The United States doesn’t have that kind of mozzarella infrastructure.
“Nothing’s easy in the restaurant business, but it's a pretty straightforward method to make mozzarella, especially with these wonderful dairy companies creating the curds for us,” he said. “Now it’s just folded into our process. People are trained on it and the cooks are proud.”
Those people are mostly students from local high schools.
“We’re teaching them how to make mozzarella, and teaching them hospitality, and how to make pizza,” he said. “They're very prideful of the skill that they ’re learning and being part of opening a restaurant and doing something new. It’s very cool.”
That helps with retention, as does the sharing of tips with all the hourly employees, not just the front-of-the-house, which can result in a pay bump of $2-$5 per hour.
His background with McDonald’s, which is headquartered in Chicago, obviously has helped him understand how to streamline operations (and avoid menu creep), but Coudreaut said there’s an added benefit, too.

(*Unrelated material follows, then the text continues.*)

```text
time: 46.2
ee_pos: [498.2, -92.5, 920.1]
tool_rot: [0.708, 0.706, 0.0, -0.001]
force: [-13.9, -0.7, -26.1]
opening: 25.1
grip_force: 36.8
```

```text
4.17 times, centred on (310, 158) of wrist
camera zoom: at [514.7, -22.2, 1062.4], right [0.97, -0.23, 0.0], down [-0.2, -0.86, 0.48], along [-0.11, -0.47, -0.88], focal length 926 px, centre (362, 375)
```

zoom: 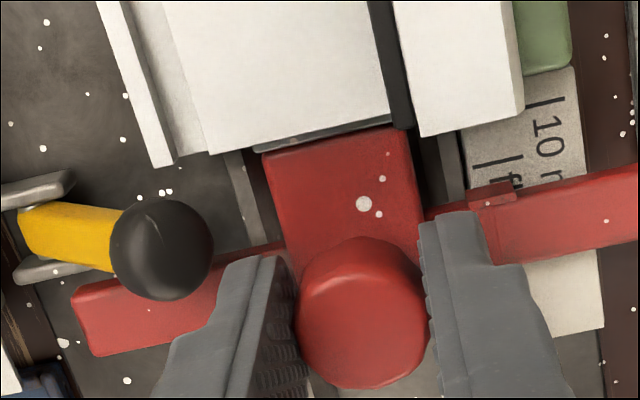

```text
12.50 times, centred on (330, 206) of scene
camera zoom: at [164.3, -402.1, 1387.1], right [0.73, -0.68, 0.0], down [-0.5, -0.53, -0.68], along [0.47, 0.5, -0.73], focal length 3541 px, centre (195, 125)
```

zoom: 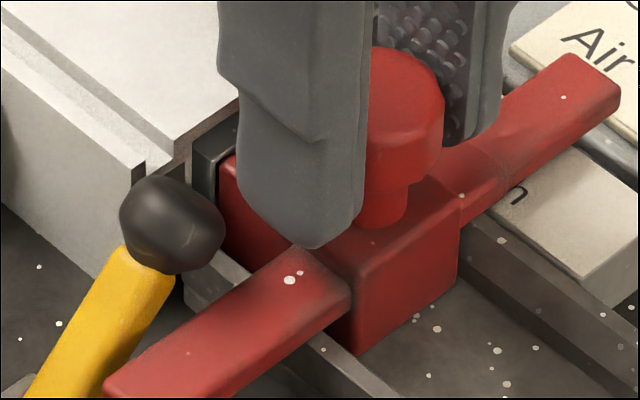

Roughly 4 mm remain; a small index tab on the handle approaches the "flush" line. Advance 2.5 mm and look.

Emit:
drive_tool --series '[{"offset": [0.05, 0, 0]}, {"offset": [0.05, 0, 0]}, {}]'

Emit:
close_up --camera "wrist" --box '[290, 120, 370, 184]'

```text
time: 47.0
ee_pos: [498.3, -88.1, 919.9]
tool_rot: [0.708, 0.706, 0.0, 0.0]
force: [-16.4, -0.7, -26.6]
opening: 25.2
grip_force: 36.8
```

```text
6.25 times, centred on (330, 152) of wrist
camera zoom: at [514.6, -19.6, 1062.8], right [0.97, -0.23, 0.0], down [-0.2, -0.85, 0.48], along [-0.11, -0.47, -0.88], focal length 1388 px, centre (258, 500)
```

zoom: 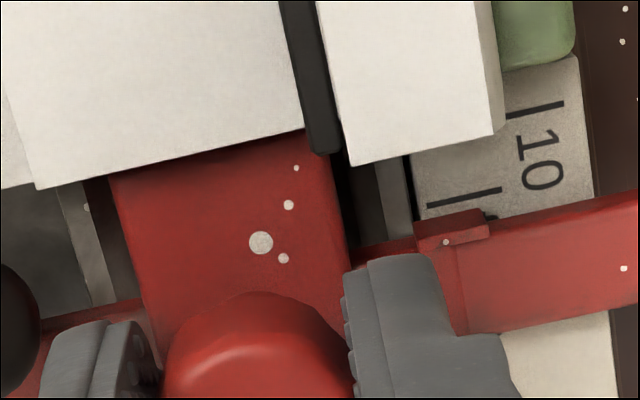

“There’s definitely a built-in customer pool with all of my McDonald's contacts from the corporate office and the supplier community, so I do see a lot of familiar faces and loyal friends coming through,” he said.
Coudreaut said he and his wife are also focused on providing hospitality, and teaching it to their staff.
“We both worked within the Four Seasons system. She was in conference planning and catering, and I was in the kitchen,” he said. “And that's where we really learned the ins and outs of what hospitality truly means —making somebody’s visit memorable, being the first one to smile, stopping to let a guest walk before you. Those were really important things that we learned. And it's so, so rare in today's restaurant industry, especially in fast-casual or quick-service dining, to have a memorable, hospitable greeting and hospitable interactions, so it's very important to us that we instill that in our team.”
“We want to make sure that this visit’s great so that they want to come for a next visit. And the way to do that is to make them feel welcome, make them feel comfortable, be the first one to smile, and give them what they need. It's not rocket science, but it’s really important.”